How my recent trip to the US can help your trading… your stop loss…
I’m not sure I told you but the week before last I was working from the Agora Financial head offices, over in Baltimore, USA.
I was there to meet up with their experts and see how they do things there and what big ideas they are talking about…
So I can pass them on to you here, for you to get involved with.
One person I was very eager to meet was my US counterpart, Greg Guenthner…
Greg is the editor of Rude Awakening Pro and has years of experience in the markets. His work has even been published in Forbes, Yahoo Finance and countless other websites and publications
In fact you may already be familiar with him, as he’s written a little bit for Trading Point Pro earlier this year.
It was great to talk to him about the things that are going on in the markets, and get his feedback on my ideas about central bank market manipulation and also my recent turnaround on cryptocurrencies.
It was great to learn from him and today I want to give you the chance to learn from him too…
Here he is with a list of the 12 most common trading mistakes home traders make and how you can avoid them.
Check it out… and I’ll be back on Monday with more market insight.
The Trading Point
Kick These Dumb Trading Mistakes
to the Curb
Today I want to review our fixes for 12 of the market’s most common trading mistakes.
Even seasoned traders can fall into these traps. That’s why it’s so important to step back from the markets and take a critical look at our trading process.
With that in mind, here are 12 common mistakes many traders of every skill level tend to make:
1. Persistence in the face of repeated failure.
I’m not talking about the good kind of persistence over adversity.
That would involve introspection, research, learning — you get the idea.
In this case, I’m thinking of a trader who books consistent losses, yet doesn’t make any adjustments to try to correct the matter.
He never considers that his approach is the problem, just that he’s had back luck or something.
Speaking of which…
2. Failure to analyze losing trades.
You’re booking loser after loser, yet you’re sweeping the results under the rug without any adjustment whatsoever? What’s the definition of insanity again?
3. Missing good trades from your watch list because you aren’t paying attention.
This is an easy one. Set an alert! If you want to trade a stock when it breaks above $30 and it’s sitting near $26, set an alert for $29.50. You’ll never miss a breakout again.
Don’t be an idiot and leave a trade for dead just because you wrote down the ticker and didn’t set an alert. There’s nothing worse than finding a Post-It Note on your desk with a ticker scribbled on it — and then finding out it’s doubled over the past month…
4. Taking trades that don’t fit your system’s criteria.
You’re not making fruit salad — you’re trading. Why trade bananas and grapes if oranges are your thing? Stick with what you know.5. Not having a concrete trading plan.
So you bought a stock you like. Now what? When do you sell? What are your targets? What about stop losses?
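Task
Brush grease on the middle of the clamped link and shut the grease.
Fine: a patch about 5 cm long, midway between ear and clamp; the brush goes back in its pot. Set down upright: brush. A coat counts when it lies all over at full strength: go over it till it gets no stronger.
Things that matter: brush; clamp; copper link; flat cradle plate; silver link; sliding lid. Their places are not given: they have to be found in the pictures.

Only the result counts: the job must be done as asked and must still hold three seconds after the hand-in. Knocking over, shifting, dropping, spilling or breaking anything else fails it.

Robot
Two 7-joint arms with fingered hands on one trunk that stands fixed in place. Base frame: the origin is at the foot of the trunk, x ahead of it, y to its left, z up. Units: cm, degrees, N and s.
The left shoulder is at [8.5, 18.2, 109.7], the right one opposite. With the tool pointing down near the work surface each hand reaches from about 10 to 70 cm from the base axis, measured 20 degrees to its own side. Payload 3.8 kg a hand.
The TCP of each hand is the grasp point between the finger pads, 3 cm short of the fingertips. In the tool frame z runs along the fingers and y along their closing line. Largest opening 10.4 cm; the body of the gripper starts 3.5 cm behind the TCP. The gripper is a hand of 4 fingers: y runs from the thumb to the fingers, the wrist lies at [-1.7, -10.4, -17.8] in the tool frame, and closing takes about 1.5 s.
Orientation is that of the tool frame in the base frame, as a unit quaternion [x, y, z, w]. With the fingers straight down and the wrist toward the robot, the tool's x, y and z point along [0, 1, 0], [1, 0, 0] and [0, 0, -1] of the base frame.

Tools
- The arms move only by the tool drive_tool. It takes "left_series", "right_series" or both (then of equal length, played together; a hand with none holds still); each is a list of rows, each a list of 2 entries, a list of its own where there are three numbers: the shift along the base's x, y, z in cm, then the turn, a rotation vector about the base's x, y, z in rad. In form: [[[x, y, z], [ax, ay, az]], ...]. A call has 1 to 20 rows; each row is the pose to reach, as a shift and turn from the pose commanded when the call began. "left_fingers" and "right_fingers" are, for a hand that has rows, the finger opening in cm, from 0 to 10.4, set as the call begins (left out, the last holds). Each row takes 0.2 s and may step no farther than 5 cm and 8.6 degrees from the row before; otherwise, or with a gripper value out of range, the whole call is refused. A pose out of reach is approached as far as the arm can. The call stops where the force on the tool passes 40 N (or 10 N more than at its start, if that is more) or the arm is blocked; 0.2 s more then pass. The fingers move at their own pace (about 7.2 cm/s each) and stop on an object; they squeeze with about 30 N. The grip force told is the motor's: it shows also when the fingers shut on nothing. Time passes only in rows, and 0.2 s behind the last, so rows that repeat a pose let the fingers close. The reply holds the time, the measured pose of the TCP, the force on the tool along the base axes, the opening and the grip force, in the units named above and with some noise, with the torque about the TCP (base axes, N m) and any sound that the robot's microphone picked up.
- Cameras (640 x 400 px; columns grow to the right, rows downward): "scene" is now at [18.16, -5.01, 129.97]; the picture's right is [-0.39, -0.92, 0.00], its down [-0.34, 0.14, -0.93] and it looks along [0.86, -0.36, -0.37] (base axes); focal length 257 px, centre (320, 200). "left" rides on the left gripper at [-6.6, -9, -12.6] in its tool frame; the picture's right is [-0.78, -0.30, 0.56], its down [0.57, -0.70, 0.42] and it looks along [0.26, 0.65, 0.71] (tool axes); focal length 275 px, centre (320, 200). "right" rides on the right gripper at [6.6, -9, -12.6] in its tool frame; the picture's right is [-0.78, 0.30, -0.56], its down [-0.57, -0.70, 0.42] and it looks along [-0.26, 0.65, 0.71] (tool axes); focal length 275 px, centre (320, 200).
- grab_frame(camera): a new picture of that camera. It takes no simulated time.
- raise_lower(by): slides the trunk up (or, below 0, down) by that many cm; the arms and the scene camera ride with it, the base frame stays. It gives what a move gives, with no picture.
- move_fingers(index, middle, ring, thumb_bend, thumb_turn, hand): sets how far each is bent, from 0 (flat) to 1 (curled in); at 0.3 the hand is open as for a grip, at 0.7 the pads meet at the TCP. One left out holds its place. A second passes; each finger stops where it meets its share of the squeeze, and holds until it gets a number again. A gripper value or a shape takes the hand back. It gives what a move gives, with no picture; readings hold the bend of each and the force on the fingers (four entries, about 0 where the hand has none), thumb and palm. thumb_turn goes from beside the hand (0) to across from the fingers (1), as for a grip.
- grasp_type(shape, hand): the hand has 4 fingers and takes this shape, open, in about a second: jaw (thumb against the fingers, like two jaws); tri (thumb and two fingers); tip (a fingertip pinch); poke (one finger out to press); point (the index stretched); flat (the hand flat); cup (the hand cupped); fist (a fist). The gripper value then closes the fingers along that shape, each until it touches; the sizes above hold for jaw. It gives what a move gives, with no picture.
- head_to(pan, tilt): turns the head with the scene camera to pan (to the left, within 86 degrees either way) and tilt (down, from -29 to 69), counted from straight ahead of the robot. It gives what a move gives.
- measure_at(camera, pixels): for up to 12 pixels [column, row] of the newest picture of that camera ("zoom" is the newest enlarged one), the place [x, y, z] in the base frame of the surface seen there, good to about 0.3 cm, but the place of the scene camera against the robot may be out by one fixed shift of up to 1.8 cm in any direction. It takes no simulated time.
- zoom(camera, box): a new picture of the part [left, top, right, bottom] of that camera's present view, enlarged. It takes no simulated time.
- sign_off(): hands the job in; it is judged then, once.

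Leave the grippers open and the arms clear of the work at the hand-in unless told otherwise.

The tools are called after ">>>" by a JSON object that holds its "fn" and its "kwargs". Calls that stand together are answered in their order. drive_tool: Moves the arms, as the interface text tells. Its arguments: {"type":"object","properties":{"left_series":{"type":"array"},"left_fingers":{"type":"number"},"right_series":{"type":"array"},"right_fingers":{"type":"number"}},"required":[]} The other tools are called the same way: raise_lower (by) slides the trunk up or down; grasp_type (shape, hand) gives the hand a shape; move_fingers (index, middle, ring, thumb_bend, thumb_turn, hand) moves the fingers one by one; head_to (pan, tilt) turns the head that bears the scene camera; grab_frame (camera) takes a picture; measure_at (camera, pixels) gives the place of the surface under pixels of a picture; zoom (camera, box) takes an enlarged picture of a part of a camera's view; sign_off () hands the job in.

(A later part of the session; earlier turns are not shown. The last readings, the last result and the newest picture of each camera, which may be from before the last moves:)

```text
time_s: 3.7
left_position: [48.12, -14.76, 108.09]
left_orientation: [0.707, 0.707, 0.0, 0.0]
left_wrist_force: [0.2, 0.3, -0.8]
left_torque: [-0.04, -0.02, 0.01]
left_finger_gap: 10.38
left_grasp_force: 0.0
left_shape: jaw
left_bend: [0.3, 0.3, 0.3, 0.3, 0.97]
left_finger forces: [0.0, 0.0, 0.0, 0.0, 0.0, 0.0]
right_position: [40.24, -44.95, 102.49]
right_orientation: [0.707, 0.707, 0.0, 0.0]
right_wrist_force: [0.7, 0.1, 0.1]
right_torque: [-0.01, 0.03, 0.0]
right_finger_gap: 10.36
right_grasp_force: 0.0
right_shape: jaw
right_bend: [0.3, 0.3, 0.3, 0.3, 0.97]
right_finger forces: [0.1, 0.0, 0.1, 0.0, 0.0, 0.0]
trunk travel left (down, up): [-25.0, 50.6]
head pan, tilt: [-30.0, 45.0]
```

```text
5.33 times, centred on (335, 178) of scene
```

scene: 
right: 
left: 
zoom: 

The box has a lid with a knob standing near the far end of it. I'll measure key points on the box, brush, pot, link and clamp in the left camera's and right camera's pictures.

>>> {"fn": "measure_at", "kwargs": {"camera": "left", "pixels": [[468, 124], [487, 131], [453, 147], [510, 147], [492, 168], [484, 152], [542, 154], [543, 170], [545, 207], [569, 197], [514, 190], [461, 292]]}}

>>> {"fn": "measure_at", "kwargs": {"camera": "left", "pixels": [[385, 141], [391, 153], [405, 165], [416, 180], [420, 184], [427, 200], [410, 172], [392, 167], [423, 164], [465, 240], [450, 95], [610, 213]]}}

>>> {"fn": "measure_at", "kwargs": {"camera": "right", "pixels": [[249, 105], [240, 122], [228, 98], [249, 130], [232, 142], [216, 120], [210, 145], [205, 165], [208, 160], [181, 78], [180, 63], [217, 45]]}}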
What, you didn’t consider the fact that this trade might not work out? Whoops. Probably should have figured that one out beforehand…
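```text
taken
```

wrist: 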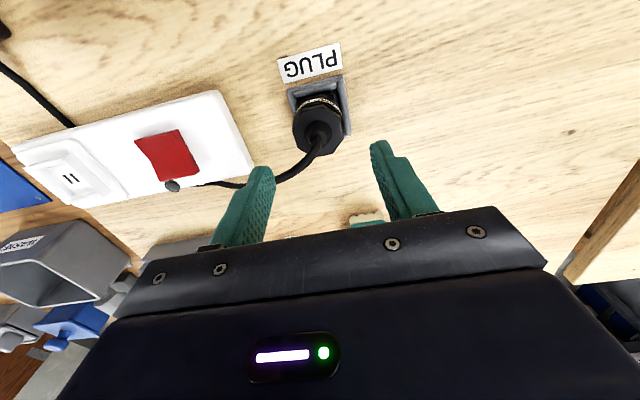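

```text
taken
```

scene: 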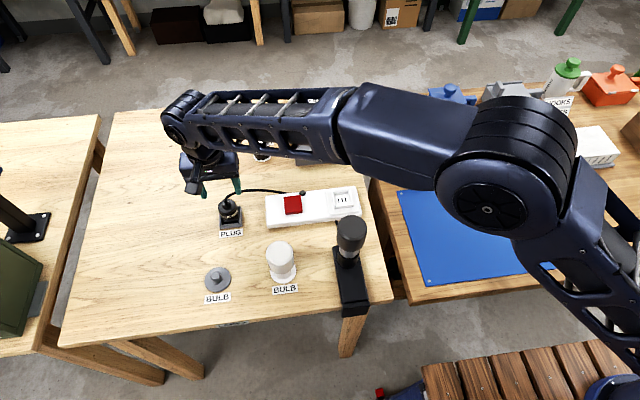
6. Buying someone else’s trade on a whim
Your ideas might overlap with your next-door neighbour. But don’t get in a situation where you’re reliant on him to tell you whether you should be in or out. If you’re taking your poker buddy’s trade, you better be prepared to own it…
7. Revenge trading
This is when you chase after a not-so-perfect trade because you’ve lost money on the stock before and it “owes you one”.
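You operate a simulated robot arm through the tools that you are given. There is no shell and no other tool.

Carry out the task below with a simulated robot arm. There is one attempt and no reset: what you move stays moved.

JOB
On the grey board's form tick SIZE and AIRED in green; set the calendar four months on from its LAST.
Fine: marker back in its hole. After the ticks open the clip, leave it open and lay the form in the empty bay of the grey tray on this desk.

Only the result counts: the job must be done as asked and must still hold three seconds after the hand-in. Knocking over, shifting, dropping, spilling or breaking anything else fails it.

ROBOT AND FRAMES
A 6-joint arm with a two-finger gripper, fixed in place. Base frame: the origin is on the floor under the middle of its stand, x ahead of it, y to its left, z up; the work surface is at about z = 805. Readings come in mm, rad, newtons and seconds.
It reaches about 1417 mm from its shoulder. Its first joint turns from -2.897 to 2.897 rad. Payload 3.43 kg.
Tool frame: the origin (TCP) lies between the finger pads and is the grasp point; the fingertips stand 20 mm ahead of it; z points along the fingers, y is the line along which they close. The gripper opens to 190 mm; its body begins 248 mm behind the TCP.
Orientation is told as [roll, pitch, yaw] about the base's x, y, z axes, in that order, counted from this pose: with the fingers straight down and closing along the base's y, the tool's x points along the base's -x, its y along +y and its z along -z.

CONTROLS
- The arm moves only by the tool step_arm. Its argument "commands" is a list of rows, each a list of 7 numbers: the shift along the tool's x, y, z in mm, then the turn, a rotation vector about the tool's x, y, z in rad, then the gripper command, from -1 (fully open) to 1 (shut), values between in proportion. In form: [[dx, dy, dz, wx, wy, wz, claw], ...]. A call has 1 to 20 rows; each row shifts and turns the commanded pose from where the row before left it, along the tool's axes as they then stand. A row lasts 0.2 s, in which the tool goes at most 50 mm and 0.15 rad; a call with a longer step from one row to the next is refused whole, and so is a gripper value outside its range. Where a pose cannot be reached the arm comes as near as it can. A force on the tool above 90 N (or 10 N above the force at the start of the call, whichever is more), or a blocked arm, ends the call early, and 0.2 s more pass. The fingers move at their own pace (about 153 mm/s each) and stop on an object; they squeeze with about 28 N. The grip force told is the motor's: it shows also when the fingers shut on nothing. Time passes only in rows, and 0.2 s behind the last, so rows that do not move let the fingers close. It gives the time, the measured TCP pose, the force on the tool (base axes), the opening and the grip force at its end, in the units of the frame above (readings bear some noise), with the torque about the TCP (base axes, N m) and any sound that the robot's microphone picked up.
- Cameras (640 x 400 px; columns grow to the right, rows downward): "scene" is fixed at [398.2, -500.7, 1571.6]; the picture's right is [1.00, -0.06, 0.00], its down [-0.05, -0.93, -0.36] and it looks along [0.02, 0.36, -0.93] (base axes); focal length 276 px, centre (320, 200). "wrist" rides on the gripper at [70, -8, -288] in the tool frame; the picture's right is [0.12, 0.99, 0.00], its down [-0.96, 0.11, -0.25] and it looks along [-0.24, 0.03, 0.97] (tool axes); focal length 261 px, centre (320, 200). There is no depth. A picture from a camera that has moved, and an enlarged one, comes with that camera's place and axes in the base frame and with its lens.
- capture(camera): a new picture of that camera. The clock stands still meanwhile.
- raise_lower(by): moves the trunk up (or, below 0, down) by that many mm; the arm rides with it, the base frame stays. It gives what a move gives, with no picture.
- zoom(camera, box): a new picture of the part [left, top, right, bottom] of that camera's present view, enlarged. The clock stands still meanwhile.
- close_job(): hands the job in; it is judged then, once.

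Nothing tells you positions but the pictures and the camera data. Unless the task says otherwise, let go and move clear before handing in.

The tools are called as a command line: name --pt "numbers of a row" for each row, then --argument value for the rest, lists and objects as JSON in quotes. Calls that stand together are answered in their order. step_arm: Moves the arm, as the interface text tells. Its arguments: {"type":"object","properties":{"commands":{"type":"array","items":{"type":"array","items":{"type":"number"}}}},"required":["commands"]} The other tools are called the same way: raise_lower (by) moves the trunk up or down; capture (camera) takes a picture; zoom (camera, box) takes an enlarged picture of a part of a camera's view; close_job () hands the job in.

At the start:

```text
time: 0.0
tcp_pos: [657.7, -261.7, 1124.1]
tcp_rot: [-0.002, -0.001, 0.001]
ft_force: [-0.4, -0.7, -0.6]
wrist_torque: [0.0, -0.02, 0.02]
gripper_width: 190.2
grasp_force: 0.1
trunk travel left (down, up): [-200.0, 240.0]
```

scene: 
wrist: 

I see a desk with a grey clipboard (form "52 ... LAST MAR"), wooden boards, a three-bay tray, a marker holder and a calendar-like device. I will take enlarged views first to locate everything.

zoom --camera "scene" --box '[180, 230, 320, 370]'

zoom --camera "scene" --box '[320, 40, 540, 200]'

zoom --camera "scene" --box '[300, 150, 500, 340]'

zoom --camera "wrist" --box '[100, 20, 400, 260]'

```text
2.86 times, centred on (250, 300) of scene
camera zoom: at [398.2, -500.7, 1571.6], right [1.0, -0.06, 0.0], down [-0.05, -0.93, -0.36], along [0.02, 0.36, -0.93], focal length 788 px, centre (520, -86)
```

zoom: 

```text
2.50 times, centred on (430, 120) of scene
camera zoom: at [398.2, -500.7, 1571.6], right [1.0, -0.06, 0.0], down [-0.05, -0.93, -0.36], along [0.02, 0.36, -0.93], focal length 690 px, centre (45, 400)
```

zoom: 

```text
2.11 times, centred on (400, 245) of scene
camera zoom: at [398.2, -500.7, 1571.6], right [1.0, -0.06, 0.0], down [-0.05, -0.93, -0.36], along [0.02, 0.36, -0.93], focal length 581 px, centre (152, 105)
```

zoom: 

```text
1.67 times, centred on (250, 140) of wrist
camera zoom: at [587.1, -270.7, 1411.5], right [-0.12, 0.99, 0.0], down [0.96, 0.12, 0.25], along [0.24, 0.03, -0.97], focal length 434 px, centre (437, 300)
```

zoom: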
The market doesn’t care. Sorry. This scenario is kind of like dating your ex-girlfriend’s best friend. Sure, it might be fun at first. But there’s no way in hell it ends without your car getting keyed…
8. Playing favorites
The stock was good to you, so you come back for more even though you probably shouldn’t. This is much more prevalent and more difficult to correct than No. 7. It’s tough getting rid of the good vibes of a trade that was “just right”.
9. Ignoring stops
Your technique doesn’t matter. If you ignore your stops, you’re just shooting yourself in the foot. This is when trades become investments — usually bad ones.
You’re constantly maxed-out and trying to do too much every single day. Your broker loves you, but your account is treading water. You never intended to be a daytrader — but you’re changing your mind and taking several round trips every day.
You need to hit the penalty box for a while to get your act together, but you’d rather try and grind it out. That’s usually a mistake.
Then there’s the exact opposite problem…
A short string of losses has paralyzed your trading. You end up riding the pine and ignoring quality set-ups instead of figuring out what went wrong and getting your act together.
This “break” allows you to get away from losing money without having the do the work required to make any improvements.
12. Refusal to pick a time frame
Here’s another version of the fruit salad problem. Some of your trades are short-term. A couple should play out in a few months. Oh, and you’re snagging a day-trade here and there.
Of course, there’s nothing wrong with having a couple of different portfolios. But a scatter-shot approach can be trouble. This is usually a problem beginning traders face when they’ve yet to discover their bread and butter.
Have you identified with some of these? Are you guilty of making one or more of these mistakes?
If you do, spend some time thinking how you can eradicate that behaviour from your trading. It will be worth the effort, believe me.